**Given instruction:**
Reproduce the listing below in its entirety. Change nothing. Give them as a JSON list of strings, one for each line, with blank lines left out.

**Provided data:**

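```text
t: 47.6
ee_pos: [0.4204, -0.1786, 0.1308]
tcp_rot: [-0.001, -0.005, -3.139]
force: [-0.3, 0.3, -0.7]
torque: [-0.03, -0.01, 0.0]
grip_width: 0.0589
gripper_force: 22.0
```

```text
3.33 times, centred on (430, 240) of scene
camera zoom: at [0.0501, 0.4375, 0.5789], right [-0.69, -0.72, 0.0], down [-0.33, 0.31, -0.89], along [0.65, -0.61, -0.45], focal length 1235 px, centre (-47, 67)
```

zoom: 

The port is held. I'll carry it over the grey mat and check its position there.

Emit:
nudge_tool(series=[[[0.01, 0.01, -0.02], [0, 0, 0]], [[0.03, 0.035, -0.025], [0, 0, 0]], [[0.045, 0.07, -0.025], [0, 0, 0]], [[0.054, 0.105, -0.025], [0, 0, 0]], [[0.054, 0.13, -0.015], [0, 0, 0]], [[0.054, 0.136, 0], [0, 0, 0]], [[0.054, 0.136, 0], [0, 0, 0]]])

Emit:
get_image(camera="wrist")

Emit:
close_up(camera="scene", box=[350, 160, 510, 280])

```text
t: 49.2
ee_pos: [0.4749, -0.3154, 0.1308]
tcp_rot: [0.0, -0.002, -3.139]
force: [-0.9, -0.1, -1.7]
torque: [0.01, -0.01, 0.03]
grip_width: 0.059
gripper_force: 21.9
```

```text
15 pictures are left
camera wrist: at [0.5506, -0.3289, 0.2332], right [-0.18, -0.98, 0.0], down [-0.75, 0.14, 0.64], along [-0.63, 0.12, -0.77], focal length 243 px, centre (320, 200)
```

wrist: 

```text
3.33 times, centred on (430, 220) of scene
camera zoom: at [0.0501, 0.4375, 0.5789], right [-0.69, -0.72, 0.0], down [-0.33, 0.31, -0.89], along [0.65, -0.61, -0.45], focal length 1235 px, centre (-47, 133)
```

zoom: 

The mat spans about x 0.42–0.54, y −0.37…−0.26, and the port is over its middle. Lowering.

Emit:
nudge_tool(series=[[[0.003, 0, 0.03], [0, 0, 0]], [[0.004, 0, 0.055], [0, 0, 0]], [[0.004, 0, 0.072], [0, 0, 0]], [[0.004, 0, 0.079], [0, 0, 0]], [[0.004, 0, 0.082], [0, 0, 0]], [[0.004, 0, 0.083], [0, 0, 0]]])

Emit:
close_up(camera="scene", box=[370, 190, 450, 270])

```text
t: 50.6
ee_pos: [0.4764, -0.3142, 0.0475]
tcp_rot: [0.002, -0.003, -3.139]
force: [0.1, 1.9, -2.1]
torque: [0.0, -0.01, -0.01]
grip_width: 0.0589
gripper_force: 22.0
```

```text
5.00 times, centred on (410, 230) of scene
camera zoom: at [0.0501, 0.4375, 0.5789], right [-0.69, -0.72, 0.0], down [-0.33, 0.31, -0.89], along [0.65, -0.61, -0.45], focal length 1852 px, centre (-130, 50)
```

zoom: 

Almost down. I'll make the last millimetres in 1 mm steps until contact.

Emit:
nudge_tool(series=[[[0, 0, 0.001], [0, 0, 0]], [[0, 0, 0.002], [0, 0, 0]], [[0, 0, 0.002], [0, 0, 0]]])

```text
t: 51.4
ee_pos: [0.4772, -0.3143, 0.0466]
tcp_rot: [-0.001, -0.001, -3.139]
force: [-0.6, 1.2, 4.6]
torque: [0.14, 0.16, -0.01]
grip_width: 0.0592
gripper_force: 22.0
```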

**The completed task:**
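[
  "```text",
  "t: 47.6",
  "ee_pos: [0.4204, -0.1786, 0.1308]",
  "tcp_rot: [-0.001, -0.005, -3.139]",
  "force: [-0.3, 0.3, -0.7]",
  "torque: [-0.03, -0.01, 0.0]",
  "grip_width: 0.0589",
  "gripper_force: 22.0",
  "```",
  "```text",
  "3.33 times, centred on (430, 240) of scene",
  "camera zoom: at [0.0501, 0.4375, 0.5789], right [-0.69, -0.72, 0.0], down [-0.33, 0.31, -0.89], along [0.65, -0.61, -0.45], focal length 1235 px, centre (-47, 67)",
  "```",
  "zoom: ",
  "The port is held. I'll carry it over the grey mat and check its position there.",
  "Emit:",
  "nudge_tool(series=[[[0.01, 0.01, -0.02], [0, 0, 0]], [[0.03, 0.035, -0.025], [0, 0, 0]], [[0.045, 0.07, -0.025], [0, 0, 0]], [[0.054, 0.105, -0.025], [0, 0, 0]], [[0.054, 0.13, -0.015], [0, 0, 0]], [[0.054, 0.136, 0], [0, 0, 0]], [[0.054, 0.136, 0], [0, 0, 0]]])",
  "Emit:",
  "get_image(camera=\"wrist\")",
  "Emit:",
  "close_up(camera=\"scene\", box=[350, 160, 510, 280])",
  "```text",
  "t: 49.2",
  "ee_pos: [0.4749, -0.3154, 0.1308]",
  "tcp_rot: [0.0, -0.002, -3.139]",
  "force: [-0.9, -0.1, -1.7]",
  "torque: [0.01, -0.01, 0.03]",
  "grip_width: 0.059",
  "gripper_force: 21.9",
  "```",
  "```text",
  "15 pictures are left",
  "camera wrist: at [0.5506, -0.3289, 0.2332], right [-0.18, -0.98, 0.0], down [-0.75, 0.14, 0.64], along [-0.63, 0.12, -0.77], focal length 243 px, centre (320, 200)",
  "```",
  "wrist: ",
  "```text",
  "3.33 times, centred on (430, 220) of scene",
  "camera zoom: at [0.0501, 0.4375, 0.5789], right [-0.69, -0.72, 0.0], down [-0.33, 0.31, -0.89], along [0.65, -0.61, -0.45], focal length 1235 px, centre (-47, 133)",
  "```",
  "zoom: ",
  "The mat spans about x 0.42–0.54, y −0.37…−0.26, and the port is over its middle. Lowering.",
  "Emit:",
  "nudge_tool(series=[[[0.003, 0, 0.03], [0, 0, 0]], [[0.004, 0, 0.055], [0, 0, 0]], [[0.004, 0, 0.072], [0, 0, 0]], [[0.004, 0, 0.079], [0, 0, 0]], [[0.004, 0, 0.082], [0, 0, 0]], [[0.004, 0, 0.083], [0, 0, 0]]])",
  "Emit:",
  "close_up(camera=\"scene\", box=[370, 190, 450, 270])",
  "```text",
  "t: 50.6",
  "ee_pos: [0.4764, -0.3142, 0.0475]",
  "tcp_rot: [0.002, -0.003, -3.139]",
  "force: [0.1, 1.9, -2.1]",
  "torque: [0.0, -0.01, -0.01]",
  "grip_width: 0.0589",
  "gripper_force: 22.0",
  "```",
  "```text",
  "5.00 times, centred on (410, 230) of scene",
  "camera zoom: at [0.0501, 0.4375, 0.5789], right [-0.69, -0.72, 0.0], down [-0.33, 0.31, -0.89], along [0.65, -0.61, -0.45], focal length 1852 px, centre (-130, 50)",
  "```",
  "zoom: ",
  "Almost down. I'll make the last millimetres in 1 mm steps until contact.",
  "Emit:",
  "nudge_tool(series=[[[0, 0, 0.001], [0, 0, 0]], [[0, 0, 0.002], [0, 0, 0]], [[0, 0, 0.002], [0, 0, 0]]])",
  "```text",
  "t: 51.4",
  "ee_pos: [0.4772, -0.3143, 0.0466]",
  "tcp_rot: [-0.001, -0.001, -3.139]",
  "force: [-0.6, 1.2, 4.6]",
  "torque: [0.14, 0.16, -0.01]",
  "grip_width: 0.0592",
  "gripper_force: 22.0",
  "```"
]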